--- START Supplied information ---
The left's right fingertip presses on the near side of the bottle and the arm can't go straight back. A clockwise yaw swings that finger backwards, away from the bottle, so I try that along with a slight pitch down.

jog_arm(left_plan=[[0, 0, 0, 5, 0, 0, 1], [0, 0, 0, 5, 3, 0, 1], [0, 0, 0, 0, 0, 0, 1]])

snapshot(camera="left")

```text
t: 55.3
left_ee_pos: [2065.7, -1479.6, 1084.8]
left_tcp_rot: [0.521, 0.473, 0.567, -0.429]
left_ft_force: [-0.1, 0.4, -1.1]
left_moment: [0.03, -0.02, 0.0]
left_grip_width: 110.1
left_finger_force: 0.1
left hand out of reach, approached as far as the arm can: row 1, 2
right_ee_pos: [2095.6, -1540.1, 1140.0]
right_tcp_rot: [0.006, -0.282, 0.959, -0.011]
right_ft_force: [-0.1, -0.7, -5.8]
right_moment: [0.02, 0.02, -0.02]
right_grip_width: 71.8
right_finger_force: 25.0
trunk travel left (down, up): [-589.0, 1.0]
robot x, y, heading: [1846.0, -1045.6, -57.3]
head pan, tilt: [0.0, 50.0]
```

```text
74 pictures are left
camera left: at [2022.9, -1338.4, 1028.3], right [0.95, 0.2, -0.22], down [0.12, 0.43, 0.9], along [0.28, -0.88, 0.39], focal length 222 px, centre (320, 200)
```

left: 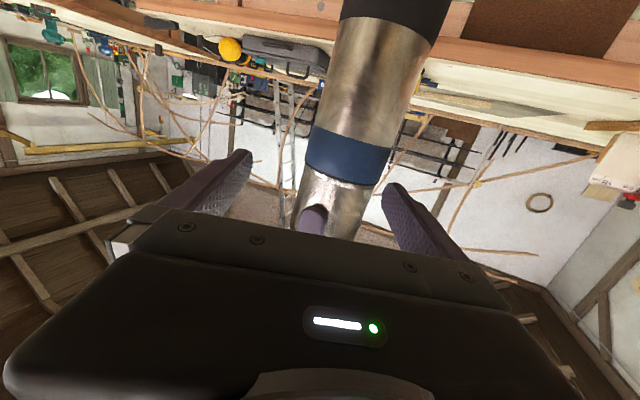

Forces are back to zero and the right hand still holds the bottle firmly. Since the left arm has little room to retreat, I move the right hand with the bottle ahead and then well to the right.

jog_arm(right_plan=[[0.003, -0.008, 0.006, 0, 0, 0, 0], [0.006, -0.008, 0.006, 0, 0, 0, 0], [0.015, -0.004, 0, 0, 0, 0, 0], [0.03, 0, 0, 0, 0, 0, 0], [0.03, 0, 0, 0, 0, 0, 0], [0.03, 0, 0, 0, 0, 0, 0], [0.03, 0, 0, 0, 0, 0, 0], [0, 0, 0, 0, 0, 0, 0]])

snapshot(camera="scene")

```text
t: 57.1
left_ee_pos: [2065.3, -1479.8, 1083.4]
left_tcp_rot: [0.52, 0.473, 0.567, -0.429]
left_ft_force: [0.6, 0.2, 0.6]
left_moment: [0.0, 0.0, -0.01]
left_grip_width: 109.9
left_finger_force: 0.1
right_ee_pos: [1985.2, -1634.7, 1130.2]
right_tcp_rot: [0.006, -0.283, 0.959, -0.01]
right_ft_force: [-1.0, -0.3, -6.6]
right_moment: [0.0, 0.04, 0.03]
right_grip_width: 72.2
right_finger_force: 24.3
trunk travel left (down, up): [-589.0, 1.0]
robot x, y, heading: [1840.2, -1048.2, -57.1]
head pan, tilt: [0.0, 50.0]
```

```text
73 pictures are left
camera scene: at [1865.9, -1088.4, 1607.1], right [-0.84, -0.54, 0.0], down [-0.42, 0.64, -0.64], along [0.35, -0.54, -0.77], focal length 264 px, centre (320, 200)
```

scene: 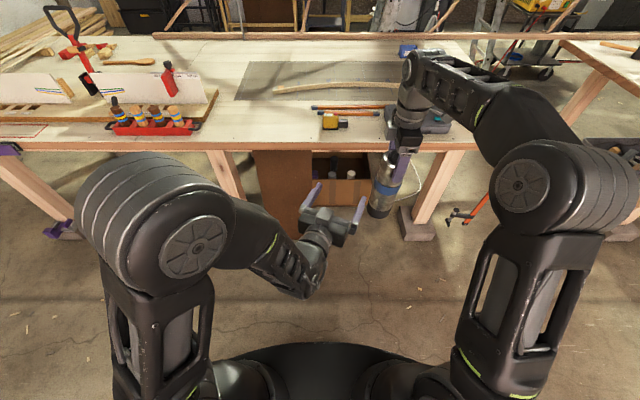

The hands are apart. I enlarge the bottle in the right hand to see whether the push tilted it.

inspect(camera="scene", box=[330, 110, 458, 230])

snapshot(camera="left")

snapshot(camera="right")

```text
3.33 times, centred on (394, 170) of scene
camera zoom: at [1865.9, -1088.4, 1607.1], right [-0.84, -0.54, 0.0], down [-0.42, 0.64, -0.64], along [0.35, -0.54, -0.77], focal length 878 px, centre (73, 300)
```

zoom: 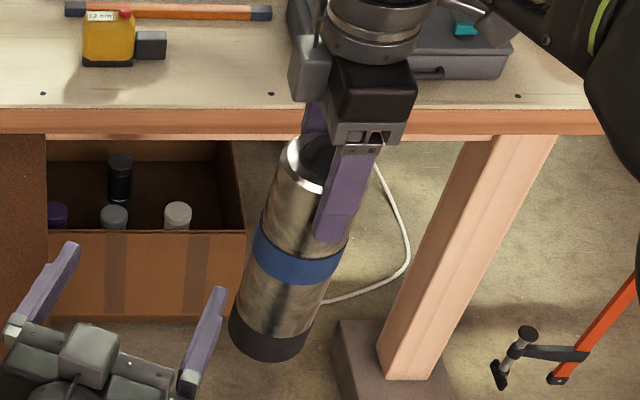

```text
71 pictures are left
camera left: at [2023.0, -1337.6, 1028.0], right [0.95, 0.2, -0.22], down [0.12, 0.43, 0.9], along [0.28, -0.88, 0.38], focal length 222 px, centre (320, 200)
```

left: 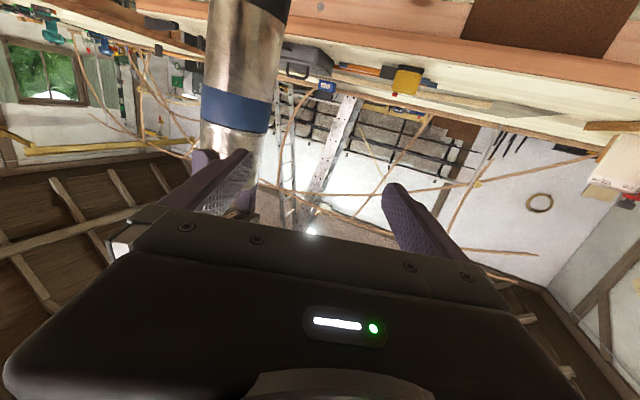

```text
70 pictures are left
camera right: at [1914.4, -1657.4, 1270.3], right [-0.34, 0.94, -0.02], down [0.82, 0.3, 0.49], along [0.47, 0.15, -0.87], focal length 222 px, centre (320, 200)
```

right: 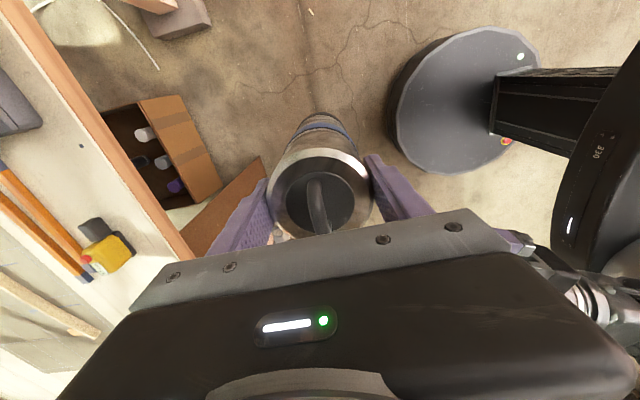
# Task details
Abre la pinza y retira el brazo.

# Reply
--- END Supplied information ---
# Task details
Pick up the excerpted passage at the point where it stops and go on.
--- START Excerpted passage ---
Transparência recebeu US$ 3 milhões da Siemens após corrupção

Envolvida em casos de suborno em diversos países, empresa alemã financiou ONG, hoje na mira de ministro do STF

Brasília

A Transparência Internacional (TI), hoje sob investigação autorizada pelo ministro do Supremo Tribunal Federal Dias Toffoli, recebeu US$ 3 milhões da Siemens desde 2015, apesar de sua política vetar doações de empresas envolvidas em corrupção.

A multinacional alemã esteve no epicentro de um dos mais escandalosos casos do gênero, envolvendo pagamento de propina a servidores públicos na Itália, Israel, Rússia, China, Noruega e Grécia por contratos. Acertou compensações que totalizaram US$ 1,6 bilhão nos EUA e Alemanha.

Além do patrocínio à ONG, a Siemens contratou uma ex-funcionária da Transparência para montar o seu sistema de integridade.

Nesta segunda (5), a Transparência se tornou alvo de uma investigação autorizada pelo ministro do STF Dias Toffoli.

Em sua decisão, ele considera haver indícios de apropriação indevida de recursos do acordo de leniência firmado em junho de 2017 entre a J&F, holding dos irmãos Batista, e o Ministério Público Federal. No entanto, não há comprovação de pagamentos.

As medidas tomadas por Toffoli geraram polêmica, entre outros motivos, porque a mulher do ministro, Roberta Rangel, é advogada da J&F em um caso de litígio empresarial.
--- END Excerpted passage ---
# Reply
A principal fonte de suspeita sobre a Transparência é que, seis meses antes da assinatura do acordo de leniência, a entidade enviou uma carta ao MPF propondo uma colaboração para orientar a destinação dos recursos a serem pagos pela J&F.

No documento, a Transparência não solicita dinheiro diretamente, mas, supostamente, sinaliza para essa possibilidade ao mencionar que parte dos recursos deveria financiar “ações que tenham grande impacto na proteção, capacitação e provisão de recursos financeiros às organizações e redes de organizações que realizam o controle social da corrupção no país”.

Os valores reservados a compensações somavam R$ 2,3 bilhões à época. A Transparência sustenta que nunca recebeu nenhum tostão do acordo.

Não aceitaríamos dinheiro da J&F”, diz ONG

Consultada, a Transparência disse que opera sob rígidas diretrizes éticas e que sua política de financiamento segue práticas transparentes e responsáveis.

“Por política, nenhum órgão da TI deve aceitar doação de uma empresa envolvida em corrupção, a menos que ela possa demonstrar que isso foi uma violação das políticas da empresa, que a violação dessas políticas está sendo tratada de maneira apropriada para proibir uma violação semelhante no futuro”, disse a TI em nota.

A ONG esclarece que as doações da Siemens foram feitas pela Siemens Integrity Initiative, divisão estabelecida como parte do compromisso global da empresa em abordar questões de corrupção e promover práticas comerciais éticas.

“Esta iniciativa lançou um convite aberto e competitivo para propostas de subvenções de organizações da sociedade civil e a Transparency International foi selecionada com base no mérito da nossa proposta de projeto global.”

No Brasil, a Transparência informa ter recusado “inúmeras ofertas de financiamento de empresas que firmaram acordos de leniência”, incluindo a J&F.

Em vez disso, a TI assinou, em dezembro de 2017, Memorando de Entendimento (MoU) com o Ministério Público Federal (MPF) e a J&F.

“Esse memorando foi tornado público na mesma data da sua assinatura e proibia explicitamente qualquer transferência de fundos para a TI.”

A ONG afirma ainda que não aceitou, nem aceitaria recursos da J&F.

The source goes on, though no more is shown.